** begin **
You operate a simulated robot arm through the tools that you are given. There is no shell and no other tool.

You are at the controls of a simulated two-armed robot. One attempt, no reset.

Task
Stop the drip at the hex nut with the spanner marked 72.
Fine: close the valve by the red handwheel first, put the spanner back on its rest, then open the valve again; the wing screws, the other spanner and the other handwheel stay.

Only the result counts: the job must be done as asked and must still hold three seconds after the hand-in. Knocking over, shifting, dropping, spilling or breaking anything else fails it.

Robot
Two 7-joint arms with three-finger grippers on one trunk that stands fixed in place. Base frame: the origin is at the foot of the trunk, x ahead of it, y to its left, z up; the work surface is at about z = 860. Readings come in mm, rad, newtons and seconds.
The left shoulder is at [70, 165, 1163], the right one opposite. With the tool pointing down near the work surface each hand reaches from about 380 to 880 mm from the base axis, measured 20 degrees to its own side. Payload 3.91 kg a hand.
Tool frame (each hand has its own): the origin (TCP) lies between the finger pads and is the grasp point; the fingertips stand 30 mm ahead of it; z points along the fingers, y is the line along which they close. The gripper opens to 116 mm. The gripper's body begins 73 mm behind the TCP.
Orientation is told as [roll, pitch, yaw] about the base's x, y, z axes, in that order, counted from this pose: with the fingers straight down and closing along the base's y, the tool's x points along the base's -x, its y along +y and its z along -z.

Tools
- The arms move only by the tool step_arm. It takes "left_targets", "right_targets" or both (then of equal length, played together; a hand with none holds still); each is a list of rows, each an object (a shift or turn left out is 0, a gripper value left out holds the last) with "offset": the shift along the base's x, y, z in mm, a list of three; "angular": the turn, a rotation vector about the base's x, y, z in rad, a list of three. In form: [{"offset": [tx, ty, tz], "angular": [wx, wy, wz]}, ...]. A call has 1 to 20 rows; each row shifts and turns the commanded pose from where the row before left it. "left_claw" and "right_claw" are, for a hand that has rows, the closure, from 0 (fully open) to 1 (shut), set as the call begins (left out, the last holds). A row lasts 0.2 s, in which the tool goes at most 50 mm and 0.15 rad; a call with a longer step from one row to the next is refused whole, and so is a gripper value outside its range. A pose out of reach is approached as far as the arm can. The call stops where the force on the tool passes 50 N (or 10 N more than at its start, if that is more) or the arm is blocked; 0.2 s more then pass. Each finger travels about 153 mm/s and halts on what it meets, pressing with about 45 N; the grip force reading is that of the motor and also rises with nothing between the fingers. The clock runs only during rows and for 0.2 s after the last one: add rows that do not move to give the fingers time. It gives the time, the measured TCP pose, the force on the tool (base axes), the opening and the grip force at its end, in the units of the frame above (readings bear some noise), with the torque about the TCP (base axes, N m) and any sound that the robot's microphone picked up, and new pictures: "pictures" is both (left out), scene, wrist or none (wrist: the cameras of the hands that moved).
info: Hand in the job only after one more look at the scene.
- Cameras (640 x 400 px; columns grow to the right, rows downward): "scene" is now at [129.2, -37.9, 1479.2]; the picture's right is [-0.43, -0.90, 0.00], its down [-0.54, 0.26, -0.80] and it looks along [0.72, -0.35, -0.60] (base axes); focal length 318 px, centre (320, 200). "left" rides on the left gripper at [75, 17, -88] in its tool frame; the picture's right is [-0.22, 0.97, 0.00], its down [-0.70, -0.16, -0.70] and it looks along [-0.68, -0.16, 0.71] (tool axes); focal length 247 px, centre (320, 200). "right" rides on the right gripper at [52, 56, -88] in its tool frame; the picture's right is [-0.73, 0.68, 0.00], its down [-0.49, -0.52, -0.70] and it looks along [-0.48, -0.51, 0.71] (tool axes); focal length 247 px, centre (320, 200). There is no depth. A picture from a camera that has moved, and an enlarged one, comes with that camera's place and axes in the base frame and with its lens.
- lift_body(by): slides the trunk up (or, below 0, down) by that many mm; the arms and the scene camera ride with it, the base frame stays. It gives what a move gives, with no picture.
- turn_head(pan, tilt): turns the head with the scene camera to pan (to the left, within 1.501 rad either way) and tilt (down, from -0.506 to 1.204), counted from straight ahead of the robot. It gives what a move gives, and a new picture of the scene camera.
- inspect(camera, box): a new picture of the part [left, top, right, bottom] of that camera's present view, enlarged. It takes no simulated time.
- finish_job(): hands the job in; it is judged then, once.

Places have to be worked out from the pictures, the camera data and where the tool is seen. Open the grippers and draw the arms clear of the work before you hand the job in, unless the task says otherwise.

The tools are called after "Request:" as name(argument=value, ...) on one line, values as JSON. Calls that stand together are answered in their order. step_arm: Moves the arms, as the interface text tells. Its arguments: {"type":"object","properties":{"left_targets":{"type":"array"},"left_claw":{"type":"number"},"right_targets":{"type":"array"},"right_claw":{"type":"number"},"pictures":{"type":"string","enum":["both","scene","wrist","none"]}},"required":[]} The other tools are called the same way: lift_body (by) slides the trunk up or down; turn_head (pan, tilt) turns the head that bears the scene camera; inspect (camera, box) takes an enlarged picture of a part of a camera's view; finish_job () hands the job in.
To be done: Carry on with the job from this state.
** end **
To be done: Write out again only the lines from the line containing "- finish_job(): hands" through the line containing "Places have to", both included, exactly as they are. Use a numbered list and skip empty lines.

Full response:
1. - finish_job(): hands the job in; it is judged then, once.
2. Places have to be worked out from the pictures, the camera data and where the tool is seen. Open the grippers and draw the arms clear of the work before you hand the job in, unless the task says otherwise.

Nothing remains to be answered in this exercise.